▸ Written request:
Restate the whole listing exactly. Return a JSON list in which every string is one line; blank lines are skipped.

═════ Information provided

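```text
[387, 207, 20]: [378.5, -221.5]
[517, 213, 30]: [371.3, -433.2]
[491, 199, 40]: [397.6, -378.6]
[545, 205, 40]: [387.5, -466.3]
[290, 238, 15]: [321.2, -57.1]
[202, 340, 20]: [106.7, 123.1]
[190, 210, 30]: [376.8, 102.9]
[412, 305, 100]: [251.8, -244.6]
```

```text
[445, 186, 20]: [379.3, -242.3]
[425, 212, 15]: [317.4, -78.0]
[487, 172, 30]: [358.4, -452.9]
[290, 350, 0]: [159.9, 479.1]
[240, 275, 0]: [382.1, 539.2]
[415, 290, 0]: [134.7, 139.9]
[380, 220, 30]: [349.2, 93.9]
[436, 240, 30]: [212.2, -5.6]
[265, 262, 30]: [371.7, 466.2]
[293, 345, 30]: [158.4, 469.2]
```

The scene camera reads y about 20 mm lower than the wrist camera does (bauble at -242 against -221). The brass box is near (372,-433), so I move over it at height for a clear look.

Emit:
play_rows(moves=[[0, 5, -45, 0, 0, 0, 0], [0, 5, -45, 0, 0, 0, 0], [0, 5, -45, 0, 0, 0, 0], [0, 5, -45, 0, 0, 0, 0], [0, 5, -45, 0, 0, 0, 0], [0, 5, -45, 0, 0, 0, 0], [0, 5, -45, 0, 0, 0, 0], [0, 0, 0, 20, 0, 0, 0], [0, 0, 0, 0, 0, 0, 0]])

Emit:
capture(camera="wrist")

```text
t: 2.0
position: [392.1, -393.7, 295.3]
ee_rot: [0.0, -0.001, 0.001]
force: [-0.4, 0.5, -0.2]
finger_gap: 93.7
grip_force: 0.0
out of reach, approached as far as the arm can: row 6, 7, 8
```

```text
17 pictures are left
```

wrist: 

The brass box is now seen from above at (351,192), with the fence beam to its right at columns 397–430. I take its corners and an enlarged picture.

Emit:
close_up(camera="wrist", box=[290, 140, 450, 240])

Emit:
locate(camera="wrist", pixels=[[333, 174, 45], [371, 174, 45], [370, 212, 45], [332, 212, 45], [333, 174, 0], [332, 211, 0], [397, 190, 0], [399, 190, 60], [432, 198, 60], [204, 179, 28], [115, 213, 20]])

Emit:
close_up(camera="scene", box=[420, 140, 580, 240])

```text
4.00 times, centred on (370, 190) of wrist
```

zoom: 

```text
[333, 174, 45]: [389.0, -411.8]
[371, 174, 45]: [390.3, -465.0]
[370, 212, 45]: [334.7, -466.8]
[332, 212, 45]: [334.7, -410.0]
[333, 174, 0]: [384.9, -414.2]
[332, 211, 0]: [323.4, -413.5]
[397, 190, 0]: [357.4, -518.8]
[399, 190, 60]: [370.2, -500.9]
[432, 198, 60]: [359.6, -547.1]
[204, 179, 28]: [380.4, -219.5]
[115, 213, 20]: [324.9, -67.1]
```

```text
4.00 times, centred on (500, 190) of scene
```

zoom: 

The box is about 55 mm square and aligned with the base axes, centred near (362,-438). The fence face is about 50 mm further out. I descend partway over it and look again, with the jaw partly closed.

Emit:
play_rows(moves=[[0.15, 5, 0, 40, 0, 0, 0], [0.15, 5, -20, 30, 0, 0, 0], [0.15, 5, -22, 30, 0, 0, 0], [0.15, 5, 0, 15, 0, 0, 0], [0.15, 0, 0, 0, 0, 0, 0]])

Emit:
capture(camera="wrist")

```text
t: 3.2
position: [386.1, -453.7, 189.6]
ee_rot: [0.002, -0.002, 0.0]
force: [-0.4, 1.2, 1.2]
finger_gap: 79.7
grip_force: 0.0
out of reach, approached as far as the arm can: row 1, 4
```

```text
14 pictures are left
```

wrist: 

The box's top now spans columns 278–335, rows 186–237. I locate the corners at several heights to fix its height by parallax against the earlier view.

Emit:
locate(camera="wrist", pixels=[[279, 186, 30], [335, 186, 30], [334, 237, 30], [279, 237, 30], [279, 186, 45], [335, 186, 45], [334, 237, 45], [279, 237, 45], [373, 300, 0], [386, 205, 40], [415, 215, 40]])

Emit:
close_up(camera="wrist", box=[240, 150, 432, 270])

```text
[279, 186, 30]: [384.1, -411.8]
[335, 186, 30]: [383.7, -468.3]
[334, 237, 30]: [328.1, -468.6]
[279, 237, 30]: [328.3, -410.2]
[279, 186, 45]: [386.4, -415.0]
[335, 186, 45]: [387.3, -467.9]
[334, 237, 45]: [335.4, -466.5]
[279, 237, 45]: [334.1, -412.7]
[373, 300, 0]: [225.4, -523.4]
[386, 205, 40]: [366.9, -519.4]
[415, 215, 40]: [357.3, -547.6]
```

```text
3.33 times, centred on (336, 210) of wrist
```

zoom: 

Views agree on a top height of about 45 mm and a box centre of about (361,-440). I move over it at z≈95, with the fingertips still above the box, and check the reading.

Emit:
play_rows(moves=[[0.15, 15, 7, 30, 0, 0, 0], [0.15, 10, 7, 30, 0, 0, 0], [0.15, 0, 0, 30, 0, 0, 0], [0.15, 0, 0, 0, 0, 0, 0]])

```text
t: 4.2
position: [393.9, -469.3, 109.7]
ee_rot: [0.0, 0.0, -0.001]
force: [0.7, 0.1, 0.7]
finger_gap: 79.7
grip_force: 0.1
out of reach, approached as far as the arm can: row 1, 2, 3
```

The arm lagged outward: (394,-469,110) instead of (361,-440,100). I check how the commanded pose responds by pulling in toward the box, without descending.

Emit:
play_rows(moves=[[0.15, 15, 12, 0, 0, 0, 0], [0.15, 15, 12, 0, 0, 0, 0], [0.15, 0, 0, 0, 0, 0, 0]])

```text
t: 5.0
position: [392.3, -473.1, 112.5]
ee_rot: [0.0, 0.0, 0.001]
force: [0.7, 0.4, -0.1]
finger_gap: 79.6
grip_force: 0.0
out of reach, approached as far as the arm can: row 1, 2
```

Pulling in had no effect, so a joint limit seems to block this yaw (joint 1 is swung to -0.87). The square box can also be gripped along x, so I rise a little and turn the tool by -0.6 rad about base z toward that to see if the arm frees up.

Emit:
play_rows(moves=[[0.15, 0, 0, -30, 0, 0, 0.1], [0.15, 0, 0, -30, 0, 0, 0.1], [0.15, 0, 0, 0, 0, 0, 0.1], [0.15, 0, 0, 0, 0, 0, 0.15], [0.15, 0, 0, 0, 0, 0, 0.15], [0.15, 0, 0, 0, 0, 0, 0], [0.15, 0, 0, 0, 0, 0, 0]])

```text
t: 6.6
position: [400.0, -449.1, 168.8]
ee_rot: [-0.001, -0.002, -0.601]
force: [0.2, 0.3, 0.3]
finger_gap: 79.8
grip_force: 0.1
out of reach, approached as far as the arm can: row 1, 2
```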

══════════

▸ Exercise response:
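[
  "```text",
  "[387, 207, 20]: [378.5, -221.5]",
  "[517, 213, 30]: [371.3, -433.2]",
  "[491, 199, 40]: [397.6, -378.6]",
  "[545, 205, 40]: [387.5, -466.3]",
  "[290, 238, 15]: [321.2, -57.1]",
  "[202, 340, 20]: [106.7, 123.1]",
  "[190, 210, 30]: [376.8, 102.9]",
  "[412, 305, 100]: [251.8, -244.6]",
  "```",
  "```text",
  "[445, 186, 20]: [379.3, -242.3]",
  "[425, 212, 15]: [317.4, -78.0]",
  "[487, 172, 30]: [358.4, -452.9]",
  "[290, 350, 0]: [159.9, 479.1]",
  "[240, 275, 0]: [382.1, 539.2]",
  "[415, 290, 0]: [134.7, 139.9]",
  "[380, 220, 30]: [349.2, 93.9]",
  "[436, 240, 30]: [212.2, -5.6]",
  "[265, 262, 30]: [371.7, 466.2]",
  "[293, 345, 30]: [158.4, 469.2]",
  "```",
  "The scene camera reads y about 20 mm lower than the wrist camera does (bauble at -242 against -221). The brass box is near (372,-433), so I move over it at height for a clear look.",
  "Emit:",
  "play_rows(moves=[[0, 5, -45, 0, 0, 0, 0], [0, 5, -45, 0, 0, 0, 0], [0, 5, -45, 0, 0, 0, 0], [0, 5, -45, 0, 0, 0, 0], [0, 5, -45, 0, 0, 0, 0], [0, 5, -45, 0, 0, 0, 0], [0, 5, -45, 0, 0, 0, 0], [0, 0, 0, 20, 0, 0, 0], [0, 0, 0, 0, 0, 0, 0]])",
  "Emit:",
  "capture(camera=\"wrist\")",
  "```text",
  "t: 2.0",
  "position: [392.1, -393.7, 295.3]",
  "ee_rot: [0.0, -0.001, 0.001]",
  "force: [-0.4, 0.5, -0.2]",
  "finger_gap: 93.7",
  "grip_force: 0.0",
  "out of reach, approached as far as the arm can: row 6, 7, 8",
  "```",
  "```text",
  "17 pictures are left",
  "```",
  "wrist: ",
  "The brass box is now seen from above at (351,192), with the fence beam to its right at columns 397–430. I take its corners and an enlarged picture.",
  "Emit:",
  "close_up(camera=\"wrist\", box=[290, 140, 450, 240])",
  "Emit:",
  "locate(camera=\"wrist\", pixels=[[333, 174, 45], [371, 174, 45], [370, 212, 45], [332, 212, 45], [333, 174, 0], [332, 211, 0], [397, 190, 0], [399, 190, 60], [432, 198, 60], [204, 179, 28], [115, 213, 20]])",
  "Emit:",
  "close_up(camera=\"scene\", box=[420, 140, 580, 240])",
  "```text",
  "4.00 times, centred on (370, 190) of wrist",
  "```",
  "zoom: ",
  "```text",
  "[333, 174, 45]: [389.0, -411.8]",
  "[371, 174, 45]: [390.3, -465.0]",
  "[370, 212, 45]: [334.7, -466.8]",
  "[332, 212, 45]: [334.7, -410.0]",
  "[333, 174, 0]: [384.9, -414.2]",
  "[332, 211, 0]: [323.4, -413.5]",
  "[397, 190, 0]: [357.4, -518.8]",
  "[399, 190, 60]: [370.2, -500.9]",
  "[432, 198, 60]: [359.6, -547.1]",
  "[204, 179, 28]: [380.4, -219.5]",
  "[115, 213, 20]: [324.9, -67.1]",
  "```",
  "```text",
  "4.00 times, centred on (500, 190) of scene",
  "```",
  "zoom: ",
  "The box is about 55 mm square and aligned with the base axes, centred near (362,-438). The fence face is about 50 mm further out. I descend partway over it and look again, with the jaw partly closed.",
  "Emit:",
  "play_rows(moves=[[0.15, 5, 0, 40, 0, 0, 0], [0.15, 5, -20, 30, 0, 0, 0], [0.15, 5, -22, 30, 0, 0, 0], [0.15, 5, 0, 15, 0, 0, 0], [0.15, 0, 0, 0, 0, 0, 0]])",
  "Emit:",
  "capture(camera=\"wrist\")",
  "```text",
  "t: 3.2",
  "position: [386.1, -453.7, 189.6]",
  "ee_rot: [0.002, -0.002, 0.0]",
  "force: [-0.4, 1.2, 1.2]",
  "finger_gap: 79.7",
  "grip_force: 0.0",
  "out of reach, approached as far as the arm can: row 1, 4",
  "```",
  "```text",
  "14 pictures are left",
  "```",
  "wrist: ",
  "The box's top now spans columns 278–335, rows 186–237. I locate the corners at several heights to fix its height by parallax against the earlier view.",
  "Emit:",
  "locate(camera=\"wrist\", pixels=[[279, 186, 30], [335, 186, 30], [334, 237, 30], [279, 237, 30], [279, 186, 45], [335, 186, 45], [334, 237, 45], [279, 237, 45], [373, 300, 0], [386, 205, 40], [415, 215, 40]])",
  "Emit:",
  "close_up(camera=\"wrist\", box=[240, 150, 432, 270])",
  "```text",
  "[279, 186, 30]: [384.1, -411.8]",
  "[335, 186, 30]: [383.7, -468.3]",
  "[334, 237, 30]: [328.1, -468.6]",
  "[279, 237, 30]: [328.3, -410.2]",
  "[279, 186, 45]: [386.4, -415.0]",
  "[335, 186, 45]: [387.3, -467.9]",
  "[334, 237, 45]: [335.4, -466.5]",
  "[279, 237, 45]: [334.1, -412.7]",
  "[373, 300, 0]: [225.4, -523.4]",
  "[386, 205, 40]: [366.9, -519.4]",
  "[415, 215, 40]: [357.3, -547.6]",
  "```",
  "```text",
  "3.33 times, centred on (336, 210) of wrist",
  "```",
  "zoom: ",
  "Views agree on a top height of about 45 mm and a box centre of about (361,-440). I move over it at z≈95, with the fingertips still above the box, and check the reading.",
  "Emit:",
  "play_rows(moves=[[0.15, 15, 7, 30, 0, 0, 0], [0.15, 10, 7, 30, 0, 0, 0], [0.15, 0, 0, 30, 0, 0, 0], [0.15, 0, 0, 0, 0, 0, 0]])",
  "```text",
  "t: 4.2",
  "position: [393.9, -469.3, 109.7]",
  "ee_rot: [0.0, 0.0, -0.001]",
  "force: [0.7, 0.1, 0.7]",
  "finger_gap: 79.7",
  "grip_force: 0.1",
  "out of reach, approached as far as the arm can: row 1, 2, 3",
  "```",
  "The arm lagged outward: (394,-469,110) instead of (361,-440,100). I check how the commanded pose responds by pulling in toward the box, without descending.",
  "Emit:",
  "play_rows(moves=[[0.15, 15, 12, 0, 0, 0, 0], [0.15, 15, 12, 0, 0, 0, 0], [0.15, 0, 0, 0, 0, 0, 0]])",
  "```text",
  "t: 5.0",
  "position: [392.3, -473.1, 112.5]",
  "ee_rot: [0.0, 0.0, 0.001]",
  "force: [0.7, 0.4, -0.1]",
  "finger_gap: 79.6",
  "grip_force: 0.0",
  "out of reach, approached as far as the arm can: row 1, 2",
  "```",
  "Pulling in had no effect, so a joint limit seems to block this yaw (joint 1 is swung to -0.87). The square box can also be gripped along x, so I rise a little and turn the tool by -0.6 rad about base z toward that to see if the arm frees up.",
  "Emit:",
  "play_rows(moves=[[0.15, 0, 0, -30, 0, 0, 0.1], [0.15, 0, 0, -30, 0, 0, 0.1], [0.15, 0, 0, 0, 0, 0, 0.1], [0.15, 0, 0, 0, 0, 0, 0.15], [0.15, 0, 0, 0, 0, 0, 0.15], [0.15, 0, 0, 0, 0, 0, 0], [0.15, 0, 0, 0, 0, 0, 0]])",
  "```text",
  "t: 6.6",
  "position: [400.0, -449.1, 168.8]",
  "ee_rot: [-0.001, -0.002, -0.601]",
  "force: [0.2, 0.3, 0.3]",
  "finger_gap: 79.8",
  "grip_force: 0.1",
  "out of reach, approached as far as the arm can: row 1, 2",
  "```"
]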